By Buddy Blue
Rod Stewart may well be the most stunning example of wasted talent the pop music world has ever witnessed. Nearly four decades into his career, the blustery, rooster-topped, raspy-throated vocalist has descended from wide recognition as one of the planet's greatest and most unique voices to a living Portrait Of Dorian Gray. Alas, we must indict not only the singer of the songs but the human race's collective capacity of appraisal as well when considering that the more horrific the music Stewart secretes, the more units he inevitably moves.
'Twas not always thus. Stewart, it could be argued, was the vocal template for heavy blues-rock (as well as metal, by extension) during his pioneering stint with the very exquisite Jeff Beck Group in the late '60s. As frontman with the Faces, he helped create some of the most timeless, meaty British rock & roll ever set to wax. On his early solo albums, Stewart served as a yearning, one-man bridge between blues, country, soul, rock and pop. This is what first brought him to mainstream fame, and that fame is what drove Stewart's muse deep into the nether regions of bad taste and wretched excess, never to return home.
The subsequent years spent as a strutting disco boy were a shame and an embarrassment; Stewart himself has acknowledged as much. During the '80s and '90s, he alternated twixt half-baked pandering to the new wave market and recording MOR corporo-pop worthy of Michael Bolton. Stewart's current incarnation as an extraordinarily ghastly crooner of standards has earned him widespread damnation from jazz and pop critics and musical peers alike.

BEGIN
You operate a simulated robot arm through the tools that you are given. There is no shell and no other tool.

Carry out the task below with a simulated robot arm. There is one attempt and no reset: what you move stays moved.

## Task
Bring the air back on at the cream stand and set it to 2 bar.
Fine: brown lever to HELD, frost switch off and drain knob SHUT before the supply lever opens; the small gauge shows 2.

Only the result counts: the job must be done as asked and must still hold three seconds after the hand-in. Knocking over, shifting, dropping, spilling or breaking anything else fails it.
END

It's been a long, hard fall, borne in equal measures of ego, greed, and simple artistic vacuity.
"The All Music Guide," the web's most commonly consulted musical reference work, opens its entry on the erstwhile Rod The Mod with the following sentence: "Stewart may have began his career as a respected singer, yet that respect eroded as he got older, as he became more concerned with stardom than music."
Jazz singer/guitarist John Pizzarrelli weighed in on Stewie The Crooner when I interviewed him a couple years ago: "Legitimate musicians go out and make great records of these songs, and then a guy like that comes along and does it in a real half-assed way, and since he's who he is, he gets all this publicity. Meanwhile, [he's] horrible, and now people think that's what we do."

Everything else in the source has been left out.